1. a. Germination (0 – 45 days) : 300mm
2. b. Tillering phase (45 – 120 days):550mm
3. c. Grand growth phase (120 – 270 days): 1000mm
4. d. Ripening phase (270 – 360 days):650mm

• During the germination phase, the general principle of irrigation is "light irrigation given at frequent intervals", so that the soil is kept just moist, not dry or over moist. When the soil is dry due to under irrigation, the buds dry leading to a lower and delayed germination. Higher amount of water application leads to bud rotting due to fungal attack, lack of aeration, and soil dampness.

• The tillering phase is crucial and therefore needs optimum supply of water. Any shortage would reduce tillering, increase tiller mortality and thus ultimately the stalk population.

• Shortage of water in the grand growth phase leads to shortening of internodes and thus cane length, and reduced cane weight.
• The tillering and grand growth phases mostly coincide with hot weather period and atmospheric demand for water is greater.

• The ripening phase requires a mild moisture stress for sugar accumulation. Plentiful supply of water leads to continued vegetative growth thus hampering sugar accumulation.
• The soil should not be allowed to crack, as the minute cracks would damage the root system. If the old crop is not given required water and is subjected to stress, there could be serious cane weight loss, cane breakage, pith formation, increase in fibre percent and deterioration in juice quality.

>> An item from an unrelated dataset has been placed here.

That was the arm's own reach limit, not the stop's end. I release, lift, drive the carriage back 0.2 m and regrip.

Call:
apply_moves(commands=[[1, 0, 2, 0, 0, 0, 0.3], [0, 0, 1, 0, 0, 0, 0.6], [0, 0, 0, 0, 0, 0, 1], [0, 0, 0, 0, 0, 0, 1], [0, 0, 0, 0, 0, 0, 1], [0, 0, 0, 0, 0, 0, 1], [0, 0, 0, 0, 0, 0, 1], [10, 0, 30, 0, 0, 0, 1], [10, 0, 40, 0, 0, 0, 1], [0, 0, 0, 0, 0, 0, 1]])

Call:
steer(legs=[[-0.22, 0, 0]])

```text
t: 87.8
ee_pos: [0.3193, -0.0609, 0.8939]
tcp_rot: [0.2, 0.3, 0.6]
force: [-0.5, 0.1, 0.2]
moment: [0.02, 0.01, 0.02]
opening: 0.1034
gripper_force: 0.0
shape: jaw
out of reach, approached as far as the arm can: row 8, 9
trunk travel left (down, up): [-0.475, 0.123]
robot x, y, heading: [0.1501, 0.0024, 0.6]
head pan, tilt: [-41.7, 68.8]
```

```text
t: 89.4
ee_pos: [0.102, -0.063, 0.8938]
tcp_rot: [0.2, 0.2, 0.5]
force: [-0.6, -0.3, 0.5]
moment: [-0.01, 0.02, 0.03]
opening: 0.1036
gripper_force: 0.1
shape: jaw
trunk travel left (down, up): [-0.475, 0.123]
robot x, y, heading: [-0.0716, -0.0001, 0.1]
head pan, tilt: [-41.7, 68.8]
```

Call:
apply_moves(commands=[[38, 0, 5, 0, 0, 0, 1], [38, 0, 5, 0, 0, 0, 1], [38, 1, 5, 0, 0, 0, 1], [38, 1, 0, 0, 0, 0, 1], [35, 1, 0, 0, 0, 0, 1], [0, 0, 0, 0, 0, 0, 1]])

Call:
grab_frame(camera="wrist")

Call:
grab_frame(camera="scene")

• Soil type profoundly influences the water requirement as it determines water holding capacity, infiltration rate and permeability. Available moisture holding capacity increases with increase in the fineness of the soil texture. Coarse textured soils hold about 6-10 cm of water per metre depth, while medium textured soils hold 12-19 cm/m and fine textured soils 13-20 cm/m. Irrigation intervals should be narrower in coarse textured soils and should be increased in fine textured soils. Sandy and sandy loam soils need frequent irrigation while clay soils do not.